PASSAGE:

Another focus of the report is the growth of mobile health and the key role it will play in various areas of healthcare delivery, including education and awareness, remote data collection, remote monitoring, disease and epidemic outbreak tracking, and diagnostic and treatment support.
The mobile health market has a year-over-year growth rate of around 17% since 2010 and is estimated to be worth $2.1 billion at the end of 2011. The report also said the mobile health market is expected to grow with a CAGR of nearly 22% from 2012 to 2014.
“The buzz surrounding mobile healthcare has steadily grown during the past two years. There’s no question that this area holds enormous potential in terms of improving patient care in the U.S.,” the report concludes.
The main driver of mobile health’s growth is the increasing adoption of smartphones during the past few years. According to the report, at the end of 2009, smartphone penetration was around 21% and is expected to be 50% by the end of 2011. Further, over 72% of physicians are smartphone users, and mobile health applications embedded in smartphones are a main reason for this increased usage.
Another trend of note is the adoption of Apple’s iPad tablets. More than 20% of U.S. physicians already have iPads, the report said.

EXERCISE SET:
- 1) I need one stretch of the passage verbatim, from "Another focus of" to "the report concludes.".
- 2) Keep the passage going from its last sentence.

PROVIDED MATERIAL:
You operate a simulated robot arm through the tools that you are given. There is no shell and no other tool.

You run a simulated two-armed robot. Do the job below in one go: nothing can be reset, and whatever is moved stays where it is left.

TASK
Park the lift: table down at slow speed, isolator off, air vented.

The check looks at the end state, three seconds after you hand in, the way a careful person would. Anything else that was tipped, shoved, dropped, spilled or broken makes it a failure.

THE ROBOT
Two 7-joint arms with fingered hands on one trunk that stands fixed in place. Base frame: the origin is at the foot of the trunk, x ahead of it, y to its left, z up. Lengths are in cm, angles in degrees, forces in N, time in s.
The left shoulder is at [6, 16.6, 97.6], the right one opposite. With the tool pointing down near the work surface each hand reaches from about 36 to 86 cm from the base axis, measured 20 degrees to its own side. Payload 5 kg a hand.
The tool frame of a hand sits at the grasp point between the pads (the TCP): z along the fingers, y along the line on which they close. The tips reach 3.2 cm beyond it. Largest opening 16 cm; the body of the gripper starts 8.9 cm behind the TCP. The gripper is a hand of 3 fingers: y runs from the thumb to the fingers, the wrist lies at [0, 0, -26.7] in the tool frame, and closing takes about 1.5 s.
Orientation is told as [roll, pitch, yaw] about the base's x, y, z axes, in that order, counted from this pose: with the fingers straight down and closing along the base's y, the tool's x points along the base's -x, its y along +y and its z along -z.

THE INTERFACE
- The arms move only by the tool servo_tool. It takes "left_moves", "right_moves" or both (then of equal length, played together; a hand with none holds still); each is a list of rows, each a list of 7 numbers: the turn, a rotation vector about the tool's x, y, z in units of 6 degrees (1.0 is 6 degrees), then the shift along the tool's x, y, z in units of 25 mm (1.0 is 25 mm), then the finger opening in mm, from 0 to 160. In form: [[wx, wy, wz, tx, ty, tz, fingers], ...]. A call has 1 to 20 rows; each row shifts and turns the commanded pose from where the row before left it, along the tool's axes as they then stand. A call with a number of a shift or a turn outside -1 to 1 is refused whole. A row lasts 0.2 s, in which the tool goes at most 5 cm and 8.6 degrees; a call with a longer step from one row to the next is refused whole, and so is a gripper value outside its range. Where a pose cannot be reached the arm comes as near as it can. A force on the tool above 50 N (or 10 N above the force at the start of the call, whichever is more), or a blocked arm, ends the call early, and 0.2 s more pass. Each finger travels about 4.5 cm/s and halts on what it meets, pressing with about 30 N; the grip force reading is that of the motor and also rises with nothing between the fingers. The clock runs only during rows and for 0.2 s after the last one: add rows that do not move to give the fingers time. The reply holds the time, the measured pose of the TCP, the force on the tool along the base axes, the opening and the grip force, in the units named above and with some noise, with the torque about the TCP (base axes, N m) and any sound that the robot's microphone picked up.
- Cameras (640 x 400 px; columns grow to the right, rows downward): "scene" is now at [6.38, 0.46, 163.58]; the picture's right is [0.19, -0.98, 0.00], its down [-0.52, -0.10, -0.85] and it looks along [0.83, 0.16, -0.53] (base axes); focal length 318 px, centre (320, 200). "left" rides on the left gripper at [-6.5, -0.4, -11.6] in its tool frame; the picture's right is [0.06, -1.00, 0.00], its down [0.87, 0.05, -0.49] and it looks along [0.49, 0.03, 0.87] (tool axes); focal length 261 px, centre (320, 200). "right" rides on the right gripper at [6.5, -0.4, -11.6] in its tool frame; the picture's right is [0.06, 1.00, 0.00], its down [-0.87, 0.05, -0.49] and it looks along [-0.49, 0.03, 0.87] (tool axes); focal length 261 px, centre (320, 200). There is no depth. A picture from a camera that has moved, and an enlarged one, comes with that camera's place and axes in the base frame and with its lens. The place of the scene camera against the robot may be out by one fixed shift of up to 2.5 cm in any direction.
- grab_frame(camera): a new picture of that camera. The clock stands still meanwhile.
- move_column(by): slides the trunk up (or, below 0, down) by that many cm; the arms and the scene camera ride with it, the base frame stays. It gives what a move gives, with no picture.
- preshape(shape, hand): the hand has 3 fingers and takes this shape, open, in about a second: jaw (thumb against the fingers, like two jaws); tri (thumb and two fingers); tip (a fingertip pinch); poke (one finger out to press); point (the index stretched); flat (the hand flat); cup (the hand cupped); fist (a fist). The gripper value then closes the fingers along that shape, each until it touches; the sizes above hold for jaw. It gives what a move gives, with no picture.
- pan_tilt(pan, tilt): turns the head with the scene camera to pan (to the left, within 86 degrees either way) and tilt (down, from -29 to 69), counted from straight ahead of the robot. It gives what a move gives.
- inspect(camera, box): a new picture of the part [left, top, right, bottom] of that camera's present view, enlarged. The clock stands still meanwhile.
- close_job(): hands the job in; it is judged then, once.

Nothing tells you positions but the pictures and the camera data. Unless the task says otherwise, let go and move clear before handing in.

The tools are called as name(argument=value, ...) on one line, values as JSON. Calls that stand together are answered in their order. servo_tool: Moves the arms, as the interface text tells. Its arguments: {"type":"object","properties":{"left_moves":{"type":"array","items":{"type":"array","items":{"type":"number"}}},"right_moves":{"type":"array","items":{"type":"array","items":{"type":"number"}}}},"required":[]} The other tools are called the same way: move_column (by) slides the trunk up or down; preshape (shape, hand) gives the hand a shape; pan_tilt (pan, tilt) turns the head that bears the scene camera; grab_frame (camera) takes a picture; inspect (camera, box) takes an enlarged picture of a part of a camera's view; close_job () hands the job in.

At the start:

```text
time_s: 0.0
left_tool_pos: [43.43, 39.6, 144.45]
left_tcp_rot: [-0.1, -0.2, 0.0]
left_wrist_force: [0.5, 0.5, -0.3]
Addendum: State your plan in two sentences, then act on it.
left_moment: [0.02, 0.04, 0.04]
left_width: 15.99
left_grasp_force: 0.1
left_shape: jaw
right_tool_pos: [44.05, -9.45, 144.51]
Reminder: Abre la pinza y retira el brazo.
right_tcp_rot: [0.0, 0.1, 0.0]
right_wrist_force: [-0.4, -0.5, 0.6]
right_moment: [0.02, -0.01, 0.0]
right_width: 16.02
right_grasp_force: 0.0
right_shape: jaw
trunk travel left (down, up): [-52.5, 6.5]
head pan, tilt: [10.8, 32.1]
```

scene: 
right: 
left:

RESPONSE LIST:
- 1)
Another focus of the report is the growth of mobile health and the key role it will play in various areas of healthcare delivery, including education and awareness, remote data collection, remote monitoring, disease and epidemic outbreak tracking, and diagnostic and treatment support.
The mobile health market has a year-over-year growth rate of around 17% since 2010 and is estimated to be worth $2.1 billion at the end of 2011. The report also said the mobile health market is expected to grow with a CAGR of nearly 22% from 2012 to 2014.
“The buzz surrounding mobile healthcare has steadily grown during the past two years. There’s no question that this area holds enormous potential in terms of improving patient care in the U.S.,” the report concludes.

- 2)
“There are over 10,000 applications related to mobile health of which around 40% are designed for healthcare professionals, which includes remote monitoring and healthcare management applications. Even the Apple iTunes application store has about 6,000 mobile health applications,” the report said. –Source
I don’t know that there are very many industries out there that are projecting 22% growth in the midst of a major recession. While that is quite impressive, there is something that I find even more amazing. In an article I referenced last month they estimated the value of the mobile health market at $1.7 billion by 2014. However, this article, written only six months later, estimates the value of the mHealth market at $2.1 billion by the end of this year. Now you could attribute this to an uncertain future for mHealth, but I see it as a sign that the mHealth market is growing bigger and more rapidly than anyone could have expected. I think this is another one of those technological booms that we will all underestimate.